*What to produce:*
Tell how many lines in the data below include the word "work". The answer is the number only.

*Material provided:*
# # # # #
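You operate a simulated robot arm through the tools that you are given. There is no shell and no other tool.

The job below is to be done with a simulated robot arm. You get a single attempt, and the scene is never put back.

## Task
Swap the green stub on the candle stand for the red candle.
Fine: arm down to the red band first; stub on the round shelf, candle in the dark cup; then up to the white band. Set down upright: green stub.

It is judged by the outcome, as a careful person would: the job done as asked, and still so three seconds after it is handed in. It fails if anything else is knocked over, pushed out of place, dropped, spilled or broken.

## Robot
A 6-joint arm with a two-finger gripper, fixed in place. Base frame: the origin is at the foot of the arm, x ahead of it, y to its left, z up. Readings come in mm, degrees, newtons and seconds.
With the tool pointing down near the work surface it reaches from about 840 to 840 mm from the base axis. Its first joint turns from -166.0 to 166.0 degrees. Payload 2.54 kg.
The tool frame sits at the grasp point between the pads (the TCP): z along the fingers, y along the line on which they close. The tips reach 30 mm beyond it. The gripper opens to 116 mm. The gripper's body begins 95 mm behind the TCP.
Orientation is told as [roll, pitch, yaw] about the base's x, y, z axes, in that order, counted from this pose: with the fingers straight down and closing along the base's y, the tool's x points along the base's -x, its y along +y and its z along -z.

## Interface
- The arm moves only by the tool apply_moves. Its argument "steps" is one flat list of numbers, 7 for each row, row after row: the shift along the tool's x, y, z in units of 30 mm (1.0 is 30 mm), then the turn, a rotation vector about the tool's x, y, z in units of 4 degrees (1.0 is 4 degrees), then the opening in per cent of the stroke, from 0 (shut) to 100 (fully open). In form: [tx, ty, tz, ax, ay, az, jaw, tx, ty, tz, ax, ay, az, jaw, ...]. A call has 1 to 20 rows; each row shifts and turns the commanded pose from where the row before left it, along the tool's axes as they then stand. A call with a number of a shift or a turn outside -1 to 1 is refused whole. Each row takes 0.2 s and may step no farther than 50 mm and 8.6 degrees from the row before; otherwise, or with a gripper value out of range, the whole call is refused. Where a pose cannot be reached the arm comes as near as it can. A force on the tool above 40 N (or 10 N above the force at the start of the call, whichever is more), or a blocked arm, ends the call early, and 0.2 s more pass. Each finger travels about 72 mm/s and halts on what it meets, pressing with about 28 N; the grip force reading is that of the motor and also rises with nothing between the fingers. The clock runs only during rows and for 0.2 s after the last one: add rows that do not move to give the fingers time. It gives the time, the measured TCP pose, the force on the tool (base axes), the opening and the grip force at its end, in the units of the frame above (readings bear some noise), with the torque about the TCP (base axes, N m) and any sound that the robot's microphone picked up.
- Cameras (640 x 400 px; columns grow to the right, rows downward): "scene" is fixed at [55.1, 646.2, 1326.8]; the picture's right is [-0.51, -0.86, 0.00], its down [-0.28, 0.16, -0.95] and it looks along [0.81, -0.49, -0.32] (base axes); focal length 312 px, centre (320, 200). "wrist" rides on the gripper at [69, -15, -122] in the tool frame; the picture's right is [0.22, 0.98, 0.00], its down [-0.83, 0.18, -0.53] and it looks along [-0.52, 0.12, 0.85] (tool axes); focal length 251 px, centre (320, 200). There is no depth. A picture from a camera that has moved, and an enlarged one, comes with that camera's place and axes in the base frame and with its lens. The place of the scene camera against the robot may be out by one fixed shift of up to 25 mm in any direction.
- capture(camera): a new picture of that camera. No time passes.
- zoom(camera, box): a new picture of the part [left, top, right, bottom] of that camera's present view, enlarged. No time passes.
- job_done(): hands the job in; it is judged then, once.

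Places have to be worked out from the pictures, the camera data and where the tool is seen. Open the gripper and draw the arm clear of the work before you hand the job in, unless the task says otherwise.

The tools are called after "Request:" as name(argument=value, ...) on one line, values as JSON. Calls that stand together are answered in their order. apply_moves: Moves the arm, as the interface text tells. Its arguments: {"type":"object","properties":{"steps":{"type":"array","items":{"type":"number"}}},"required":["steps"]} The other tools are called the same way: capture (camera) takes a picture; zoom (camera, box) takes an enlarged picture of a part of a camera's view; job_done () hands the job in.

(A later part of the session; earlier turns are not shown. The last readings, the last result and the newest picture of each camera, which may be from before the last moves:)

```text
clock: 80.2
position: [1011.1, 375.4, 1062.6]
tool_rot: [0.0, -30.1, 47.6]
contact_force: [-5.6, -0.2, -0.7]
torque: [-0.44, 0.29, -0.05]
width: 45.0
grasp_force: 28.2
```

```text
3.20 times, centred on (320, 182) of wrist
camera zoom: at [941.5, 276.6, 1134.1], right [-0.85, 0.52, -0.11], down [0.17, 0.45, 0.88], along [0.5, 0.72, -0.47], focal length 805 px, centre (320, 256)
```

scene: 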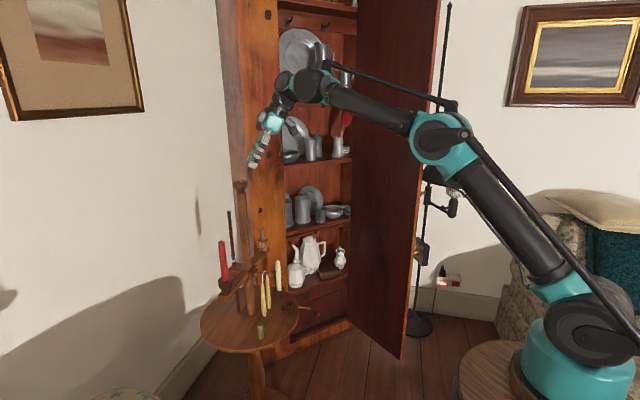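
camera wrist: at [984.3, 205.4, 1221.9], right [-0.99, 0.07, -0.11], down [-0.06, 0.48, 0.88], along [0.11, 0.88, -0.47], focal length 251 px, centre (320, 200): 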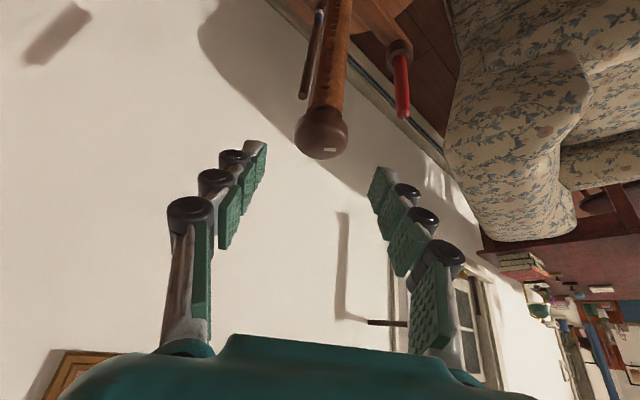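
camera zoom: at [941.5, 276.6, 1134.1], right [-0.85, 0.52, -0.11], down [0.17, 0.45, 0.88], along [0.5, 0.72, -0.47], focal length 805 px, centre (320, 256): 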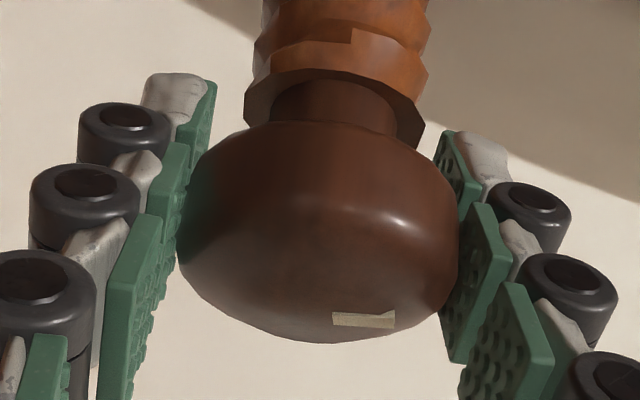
# # # # #
*The completed task:*
2